Task objective :: Pull out the sentences of the page extract that run from "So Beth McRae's" through "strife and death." and give them unchanged.

Page extract ::
Hard labour in the bush for Outback Midwife
SOMETIMES you just need your mum. Especially when you're minutes away from becoming a mum yourself and your mum happens to be an experienced midwife.
So Beth McRae's daughter discovers in McRae's memoir, Outback Midwife, a book full of engaging, personal stories about love, birth, loss, life, strife and death.
The book is a first-person tale about her journey to her specialist nursing field - a long way from her cattle-farm childhood where sex education was non-existent and her dad didn't even let her help with the calving.
McRae tells of her early training, when women in labour were routinely shaved and given a compulsory enema, before the balance of power in the labour ward shifted away from the male-dominated doctors and towards the mothers themselves.
We learn of the trials and triumphs of a student nurse, her love for the soldier who didn't win her parents' approval until after they married, and her developing dream of being a midwife.
The author learned the hard way about some of the sadness in her professional field. Her first child was born at 26 weeks gestation and did not survive. Her surviving children were also born prematurely.
McRae takes us through the years of change, as a new generation of midwives led the way to more flexible birthing arrangements to be decided by the labouring woman - often against residual resistance from doctors.
We follow her on a steep learning curve as a midwife in remote indigenous communities with their own joys and troubles, including a pet brahman bull with a taste for laundry.
The appalling health conditions of her patients - endemic in remote communities - present a different set of challenges.
McRae tells her stories with honesty, sensitivity and humour. And having helped four children into the world myself, I found myself tearing up at some of her birth descriptions. It's a good read.

Supplied information ::

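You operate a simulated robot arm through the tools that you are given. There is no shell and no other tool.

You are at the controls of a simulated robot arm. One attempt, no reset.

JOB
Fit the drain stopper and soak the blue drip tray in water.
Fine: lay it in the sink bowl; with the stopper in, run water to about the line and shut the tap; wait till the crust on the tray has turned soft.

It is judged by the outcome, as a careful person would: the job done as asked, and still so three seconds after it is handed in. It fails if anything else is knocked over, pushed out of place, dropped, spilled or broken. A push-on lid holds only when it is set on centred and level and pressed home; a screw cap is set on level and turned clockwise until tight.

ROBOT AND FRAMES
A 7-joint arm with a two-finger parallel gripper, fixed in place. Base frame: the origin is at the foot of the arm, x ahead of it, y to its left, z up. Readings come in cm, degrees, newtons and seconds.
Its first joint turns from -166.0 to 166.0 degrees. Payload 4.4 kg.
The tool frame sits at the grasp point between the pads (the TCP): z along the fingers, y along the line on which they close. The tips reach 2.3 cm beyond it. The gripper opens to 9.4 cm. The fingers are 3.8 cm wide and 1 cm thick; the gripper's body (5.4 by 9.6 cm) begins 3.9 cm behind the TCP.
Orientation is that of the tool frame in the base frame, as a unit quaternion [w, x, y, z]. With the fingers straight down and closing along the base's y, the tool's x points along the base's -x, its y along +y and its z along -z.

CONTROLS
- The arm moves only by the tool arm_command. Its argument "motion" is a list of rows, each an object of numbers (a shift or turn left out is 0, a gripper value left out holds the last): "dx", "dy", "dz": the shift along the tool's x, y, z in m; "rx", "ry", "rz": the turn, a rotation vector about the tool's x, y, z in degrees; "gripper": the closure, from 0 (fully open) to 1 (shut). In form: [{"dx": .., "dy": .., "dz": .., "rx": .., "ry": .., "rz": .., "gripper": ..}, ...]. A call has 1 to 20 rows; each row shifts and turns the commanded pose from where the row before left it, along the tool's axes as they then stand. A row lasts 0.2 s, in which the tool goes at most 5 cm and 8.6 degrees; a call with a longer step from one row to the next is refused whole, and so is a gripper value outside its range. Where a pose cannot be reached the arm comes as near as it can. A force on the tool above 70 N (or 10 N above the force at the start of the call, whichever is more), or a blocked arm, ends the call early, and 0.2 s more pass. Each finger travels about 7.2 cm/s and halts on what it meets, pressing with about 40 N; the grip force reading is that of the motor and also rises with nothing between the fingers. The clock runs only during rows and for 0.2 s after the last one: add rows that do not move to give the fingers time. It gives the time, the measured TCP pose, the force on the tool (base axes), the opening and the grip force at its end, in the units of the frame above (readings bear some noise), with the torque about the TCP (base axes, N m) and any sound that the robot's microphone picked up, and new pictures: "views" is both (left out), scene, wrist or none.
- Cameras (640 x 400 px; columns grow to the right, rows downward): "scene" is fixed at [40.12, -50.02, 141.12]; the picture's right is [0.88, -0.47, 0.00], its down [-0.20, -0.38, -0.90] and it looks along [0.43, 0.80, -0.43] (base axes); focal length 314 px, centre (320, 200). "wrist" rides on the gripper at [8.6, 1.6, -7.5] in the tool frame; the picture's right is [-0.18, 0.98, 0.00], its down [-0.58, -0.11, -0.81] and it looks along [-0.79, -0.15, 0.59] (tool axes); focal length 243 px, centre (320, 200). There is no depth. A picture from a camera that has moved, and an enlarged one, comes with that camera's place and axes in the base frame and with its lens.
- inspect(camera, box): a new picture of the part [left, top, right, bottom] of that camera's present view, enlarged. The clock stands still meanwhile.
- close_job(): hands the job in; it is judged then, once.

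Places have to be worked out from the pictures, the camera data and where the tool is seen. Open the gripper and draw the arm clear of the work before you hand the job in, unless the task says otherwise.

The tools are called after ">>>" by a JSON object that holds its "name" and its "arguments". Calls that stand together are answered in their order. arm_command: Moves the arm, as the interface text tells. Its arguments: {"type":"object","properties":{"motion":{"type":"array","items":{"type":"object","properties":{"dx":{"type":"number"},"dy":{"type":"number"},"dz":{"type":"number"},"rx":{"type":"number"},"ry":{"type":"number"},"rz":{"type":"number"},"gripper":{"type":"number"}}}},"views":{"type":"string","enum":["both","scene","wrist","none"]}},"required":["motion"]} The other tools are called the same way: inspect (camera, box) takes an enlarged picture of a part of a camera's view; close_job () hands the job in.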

Task solution ::
So Beth McRae's daughter discovers in McRae's memoir, Outback Midwife, a book full of engaging, personal stories about love, birth, loss, life, strife and death.